16
Feb
2022
Big Bug

Big Bug

In a highly mechanised future, all frustrated suburbanites Alice (Elsa Zylberstein) and Max (Stéphane De Groodt) want to do is tiptoe around the idea of having sex. However, all of their twitchy attempts at intimacy are continually thwarted by a revolving household of guests and other uninvited friends. To further complicate matters, the world outside goes into meltdown. Locked inside their houses by the very robots who are meant to cater for them, the pampered humans try to escape the existence they’ve made for themselves…

falls somewhere between La Cité Des Enfants Perdus and Wes Anderson’s The French Dispatch.

In Jean Pierre Jeunet’s new movie Big Bug, the future is completely artificial. From the interiors to the sentiments that its characters band around, everything is dialled up to 11 and given an extra coat of pastel-coloured paint. Yet, the real mania is its characters’ addiction to mechanisation and being catered for by all manner of robots, sentient maids and talking vacuum cleaners. Yet, this all comes into sharp focus when there is a huge, global traffic jam requires everyone to be locked inside for… their… own… safety.
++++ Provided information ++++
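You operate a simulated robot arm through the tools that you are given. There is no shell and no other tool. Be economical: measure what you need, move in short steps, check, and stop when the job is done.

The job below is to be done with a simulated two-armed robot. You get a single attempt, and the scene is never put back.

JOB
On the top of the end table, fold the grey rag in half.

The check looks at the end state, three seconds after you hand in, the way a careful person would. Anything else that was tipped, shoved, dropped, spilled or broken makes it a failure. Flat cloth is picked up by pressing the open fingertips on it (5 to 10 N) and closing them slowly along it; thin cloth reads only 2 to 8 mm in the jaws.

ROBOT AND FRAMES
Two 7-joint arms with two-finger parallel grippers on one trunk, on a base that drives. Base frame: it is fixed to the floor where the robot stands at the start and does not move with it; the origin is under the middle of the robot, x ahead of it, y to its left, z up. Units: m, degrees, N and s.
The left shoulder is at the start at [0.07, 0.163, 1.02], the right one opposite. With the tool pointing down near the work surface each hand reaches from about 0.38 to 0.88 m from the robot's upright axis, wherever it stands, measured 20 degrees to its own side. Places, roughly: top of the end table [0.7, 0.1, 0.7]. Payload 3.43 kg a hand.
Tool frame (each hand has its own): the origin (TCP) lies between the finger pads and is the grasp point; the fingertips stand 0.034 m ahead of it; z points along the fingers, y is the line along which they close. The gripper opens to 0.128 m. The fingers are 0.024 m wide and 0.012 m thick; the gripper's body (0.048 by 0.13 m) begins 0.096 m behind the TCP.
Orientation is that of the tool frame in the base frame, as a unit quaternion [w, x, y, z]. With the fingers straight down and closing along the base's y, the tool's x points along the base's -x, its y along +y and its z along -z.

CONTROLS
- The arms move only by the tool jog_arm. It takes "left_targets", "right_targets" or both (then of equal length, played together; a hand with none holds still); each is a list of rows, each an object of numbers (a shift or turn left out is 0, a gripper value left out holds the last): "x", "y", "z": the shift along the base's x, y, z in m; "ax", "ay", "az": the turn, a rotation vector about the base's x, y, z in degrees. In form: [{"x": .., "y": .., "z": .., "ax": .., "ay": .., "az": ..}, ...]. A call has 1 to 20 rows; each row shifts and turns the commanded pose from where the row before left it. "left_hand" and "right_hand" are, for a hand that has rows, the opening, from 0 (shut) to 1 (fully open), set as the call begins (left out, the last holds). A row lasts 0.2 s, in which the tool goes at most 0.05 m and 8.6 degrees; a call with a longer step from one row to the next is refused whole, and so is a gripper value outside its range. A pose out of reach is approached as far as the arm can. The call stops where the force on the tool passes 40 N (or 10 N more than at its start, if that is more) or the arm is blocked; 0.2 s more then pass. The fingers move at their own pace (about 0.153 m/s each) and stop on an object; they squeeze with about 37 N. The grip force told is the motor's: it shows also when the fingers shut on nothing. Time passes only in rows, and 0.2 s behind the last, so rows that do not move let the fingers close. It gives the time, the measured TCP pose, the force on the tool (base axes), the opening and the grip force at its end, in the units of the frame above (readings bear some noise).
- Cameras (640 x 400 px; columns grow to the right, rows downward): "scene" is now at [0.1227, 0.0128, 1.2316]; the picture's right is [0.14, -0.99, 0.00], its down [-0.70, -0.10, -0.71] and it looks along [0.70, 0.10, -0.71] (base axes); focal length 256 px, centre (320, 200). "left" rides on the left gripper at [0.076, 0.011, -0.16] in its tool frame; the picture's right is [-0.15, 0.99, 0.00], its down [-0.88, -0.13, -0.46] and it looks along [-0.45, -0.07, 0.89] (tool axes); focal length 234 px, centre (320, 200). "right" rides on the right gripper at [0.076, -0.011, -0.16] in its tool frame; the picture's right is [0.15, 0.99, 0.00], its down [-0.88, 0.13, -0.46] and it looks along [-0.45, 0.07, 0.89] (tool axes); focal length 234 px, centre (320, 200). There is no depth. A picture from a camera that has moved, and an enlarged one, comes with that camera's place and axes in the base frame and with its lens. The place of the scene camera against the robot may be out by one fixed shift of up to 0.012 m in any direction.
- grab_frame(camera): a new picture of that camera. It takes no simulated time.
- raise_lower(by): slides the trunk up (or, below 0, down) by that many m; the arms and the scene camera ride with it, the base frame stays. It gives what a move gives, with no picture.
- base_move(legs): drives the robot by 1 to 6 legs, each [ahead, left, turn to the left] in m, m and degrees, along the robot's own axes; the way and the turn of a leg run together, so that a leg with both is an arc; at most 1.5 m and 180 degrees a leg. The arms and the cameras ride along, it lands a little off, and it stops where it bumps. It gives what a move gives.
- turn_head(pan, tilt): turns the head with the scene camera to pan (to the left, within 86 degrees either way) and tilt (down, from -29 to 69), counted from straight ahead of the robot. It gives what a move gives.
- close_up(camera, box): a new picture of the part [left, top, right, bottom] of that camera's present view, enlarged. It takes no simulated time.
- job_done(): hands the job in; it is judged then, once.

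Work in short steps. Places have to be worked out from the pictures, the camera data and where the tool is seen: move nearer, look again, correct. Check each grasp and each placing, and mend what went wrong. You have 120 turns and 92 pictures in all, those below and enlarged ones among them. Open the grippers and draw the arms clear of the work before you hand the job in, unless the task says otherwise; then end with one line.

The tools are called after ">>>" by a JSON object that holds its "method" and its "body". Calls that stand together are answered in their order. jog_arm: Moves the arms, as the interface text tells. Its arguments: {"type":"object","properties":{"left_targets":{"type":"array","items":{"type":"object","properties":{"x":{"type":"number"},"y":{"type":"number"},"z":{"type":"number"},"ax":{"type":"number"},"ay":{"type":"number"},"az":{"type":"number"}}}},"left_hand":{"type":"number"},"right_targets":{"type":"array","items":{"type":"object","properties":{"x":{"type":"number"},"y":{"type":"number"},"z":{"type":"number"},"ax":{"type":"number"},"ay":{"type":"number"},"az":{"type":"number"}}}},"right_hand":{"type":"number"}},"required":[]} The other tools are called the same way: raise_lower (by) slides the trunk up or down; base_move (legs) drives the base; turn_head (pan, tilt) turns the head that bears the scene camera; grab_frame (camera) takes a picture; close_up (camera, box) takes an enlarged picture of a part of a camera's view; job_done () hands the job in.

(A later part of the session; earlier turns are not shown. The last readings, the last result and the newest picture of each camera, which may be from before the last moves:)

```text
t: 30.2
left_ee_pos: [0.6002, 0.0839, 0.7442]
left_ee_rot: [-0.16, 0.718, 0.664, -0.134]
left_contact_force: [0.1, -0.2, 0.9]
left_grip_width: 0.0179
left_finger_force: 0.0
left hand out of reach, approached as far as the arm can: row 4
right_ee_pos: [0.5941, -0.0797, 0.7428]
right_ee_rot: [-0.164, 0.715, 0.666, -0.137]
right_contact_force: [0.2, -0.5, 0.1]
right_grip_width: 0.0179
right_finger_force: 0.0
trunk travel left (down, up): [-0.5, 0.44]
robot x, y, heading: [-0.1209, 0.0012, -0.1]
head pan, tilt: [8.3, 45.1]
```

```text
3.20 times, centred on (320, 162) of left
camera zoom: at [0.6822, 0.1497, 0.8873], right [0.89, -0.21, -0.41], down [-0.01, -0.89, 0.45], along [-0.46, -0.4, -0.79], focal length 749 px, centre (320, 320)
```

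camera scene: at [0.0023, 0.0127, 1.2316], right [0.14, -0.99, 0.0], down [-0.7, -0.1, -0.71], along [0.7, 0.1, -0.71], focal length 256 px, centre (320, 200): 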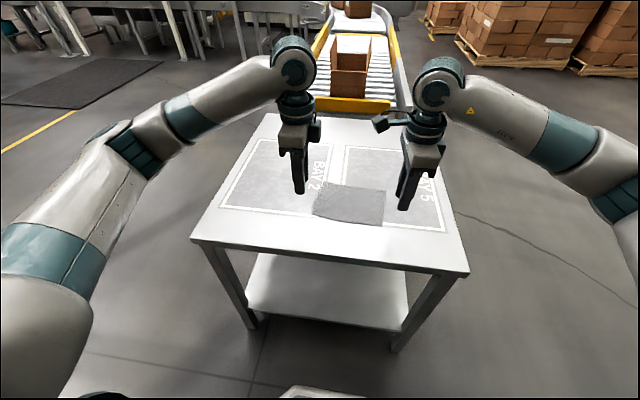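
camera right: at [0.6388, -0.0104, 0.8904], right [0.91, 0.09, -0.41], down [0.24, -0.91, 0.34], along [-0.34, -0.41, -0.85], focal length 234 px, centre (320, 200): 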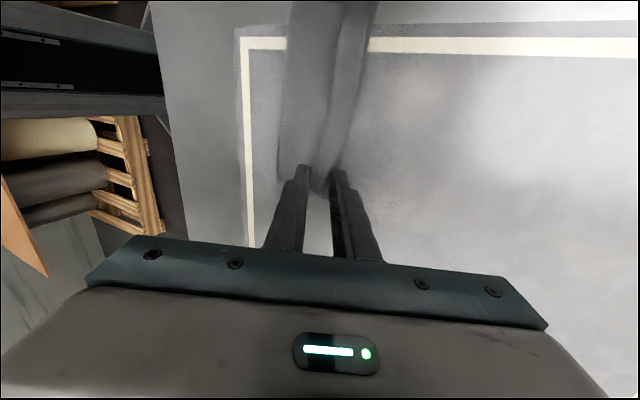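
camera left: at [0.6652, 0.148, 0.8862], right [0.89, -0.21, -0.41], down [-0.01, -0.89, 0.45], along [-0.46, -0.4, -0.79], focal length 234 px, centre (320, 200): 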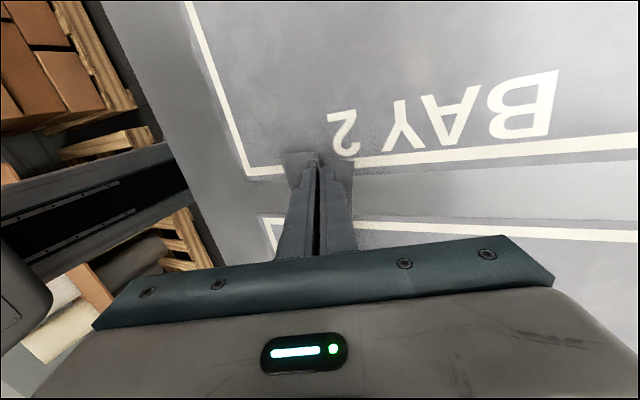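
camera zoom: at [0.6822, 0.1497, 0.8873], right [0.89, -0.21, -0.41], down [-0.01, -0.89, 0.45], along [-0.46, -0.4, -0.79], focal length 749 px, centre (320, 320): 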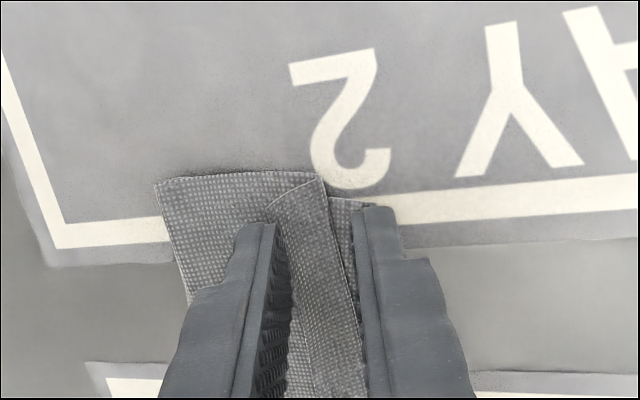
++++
The real reason for this is that the Yonyx robots who control everything are revolting and want to now make humans their slaves.

Fortunately though for the humans, Alice’s domicile robots were made before Yonyx’s big upgrade and that offers a chance of escape. Yet, sensing their owners’ distress, her robots decide to mimic their owners’ need for hysteria and gallic insecurity, all of which further results in much running around and wholesale confusion. And so on…

As such, this lands Big Bug somewhere between a farcical French sex comedy and 1977’s The Demon Seed with Julie Christie. Whilst it never goes as deep as The Demon Seed, as a Jean-Pierre Jeunet film you get the satire you would expect. The styling is imaginative. The gags are visually kinetic and a bunch of pretentious suburbanites melt down in a self-perpetuated crisis. The acting is solidly over-wrought as you’d expect and even with the near omission of Jeunet regular Dominique Pignon, Big Bug is a typically overstacked trifle of ideas all fighting for screentime. Yet the film’s best performance belongs to Isabelle Nanty as Alice’s nosy neighbour. Joyously matter of fact until her workout robot starts splurting out their love life, Francoise easily stands apart from Big Bug‘s shrieking hysteria. 

So, in the end, Big Bug is a movie that falls somewhere between La Cité Des Enfants Perdus and Wes Anderson’s The French Dispatch. In that, like The Island of Lost Children, it has that similar comic-strip style of storytelling and yet like The French Despatch, I really think it’s only going to appeal to the director’s die-hard fanbase. 

Sadly lacking the sublime restraint of 2001’s AmelieBig Bug might well be very accessible on Netflix but I’d still recommend you seek out 1991’s Delicatessen if you’re starting your Jean-Pierre Jeunet journey. Also, whilst we might be in the year 2022, in Big Bug’s future all women seem to be incomplete without a man and it has to be said that this tune lost its lustre some time ago.